[WHAT YOU SHOULD DO] Could you carry on with the passage given from where it ends?

[DATA LINES]

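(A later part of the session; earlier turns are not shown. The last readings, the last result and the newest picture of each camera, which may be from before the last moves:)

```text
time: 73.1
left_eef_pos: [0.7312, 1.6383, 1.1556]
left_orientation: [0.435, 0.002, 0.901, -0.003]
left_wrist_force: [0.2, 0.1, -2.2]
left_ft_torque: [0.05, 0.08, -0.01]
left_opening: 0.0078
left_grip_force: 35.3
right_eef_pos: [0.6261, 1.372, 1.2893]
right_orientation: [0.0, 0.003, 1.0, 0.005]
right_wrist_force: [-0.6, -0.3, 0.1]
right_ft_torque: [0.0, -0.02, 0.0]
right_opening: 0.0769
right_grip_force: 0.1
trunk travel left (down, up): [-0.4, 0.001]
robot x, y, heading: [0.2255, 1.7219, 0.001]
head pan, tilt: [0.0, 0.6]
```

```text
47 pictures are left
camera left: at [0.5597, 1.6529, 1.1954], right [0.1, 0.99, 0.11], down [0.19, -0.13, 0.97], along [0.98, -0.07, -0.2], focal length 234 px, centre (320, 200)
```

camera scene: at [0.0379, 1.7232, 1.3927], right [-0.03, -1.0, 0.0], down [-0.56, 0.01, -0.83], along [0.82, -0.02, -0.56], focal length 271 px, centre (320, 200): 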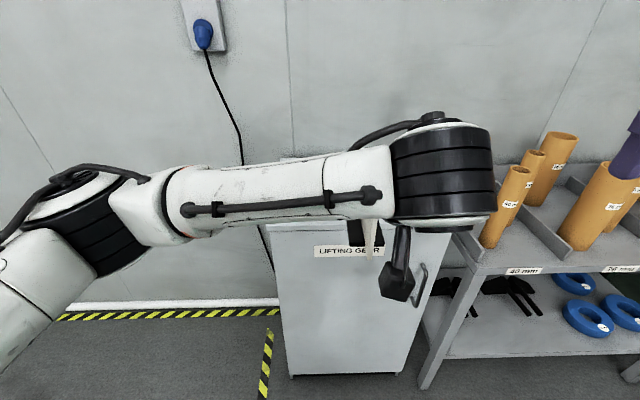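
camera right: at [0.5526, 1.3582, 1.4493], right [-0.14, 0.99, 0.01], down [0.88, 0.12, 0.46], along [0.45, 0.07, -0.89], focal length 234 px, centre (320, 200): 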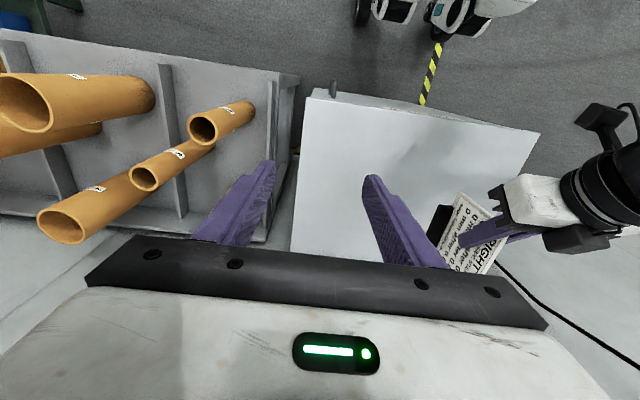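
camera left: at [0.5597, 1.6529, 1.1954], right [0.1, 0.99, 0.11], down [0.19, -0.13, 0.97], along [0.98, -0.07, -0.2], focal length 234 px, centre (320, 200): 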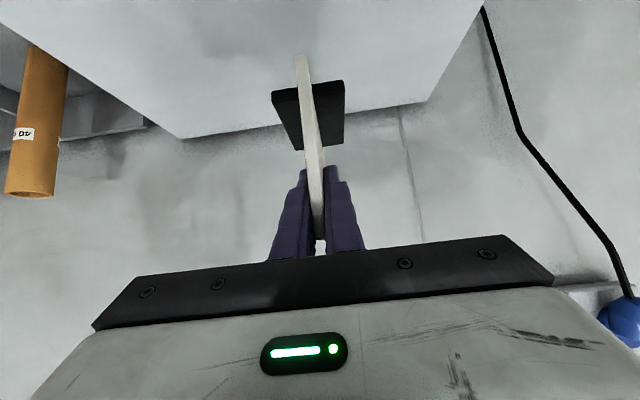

[PASSAGE GIVEN]
Sunday, 7 May 2017

2 Ways to find duplicate elements in an Array - Java

2 Ways to find duplicate elements in an Array - Java
Problem: You have given an array of objects, which could be an array of integers and or array of Strings or any object which implements the Comparable interface. How would you find duplicate elements from an array? Can you solve this problem in O(n) complexity? This is actually one of the frequently asked coding problems from Java interviews. There are multiple ways to solve this problem and you will learn two popular ways here, first the brute force way, which involves comparing each element with every other element and other which uses a hash table like data structure to reduce the time complexity of problem from quadratic to linear, of course by trading off some space complexity. This also shows that how by using a suitable data structure you can come up with a better algorithm to solve a problem. If you are preparing for programming job interviews, then I also suggest you take a look at Cracking the Coding Interview book, which contains 150 programming questions and solutions, good enough to do well on any programming job interviews e.g. Java, C++, Python or Ruby.




Logic of Solution 1 - finding duplicates in O(n^2)

[ANSWER TO THE PROBLEM]
In the first solution, we compare each element of the array to every other element. If it matches then its duplicate and if it doesn't then there are no duplicates. This is also known as brute force algorithm to find duplicate objects from Java array. The time complexity of this problem is O(n^2) or quadratic. When you give this solution to your interviewer, he will surely ask you to come up with O(n) time complexity algorithm, which we will see next.


Here is the code to find duplicate elements using brute force algorithm in Java:


public static Set<Integer> findDuplicates(int[] input) {
        Set<Integer> duplicates = new HashSet<Integer>();
 
        for (int i = 0; i < input.length; i++) {
            for (int j = 1; j < input.length; j++) {
                if (input[i] == input[j] && i != j) {
                    // duplicate element found
                    duplicates.add(input[i]);
                    break;
                }
            }
        }
 
        return duplicates;
    }
Here instead of printing the duplicate elements, we have stored them in a Set and returned from the method, but if Interviewer doesn't ask you to return duplicates then you can simply print them into console as I have done in next solution.



Logic of Solution 2 - finding duplicates in O(n)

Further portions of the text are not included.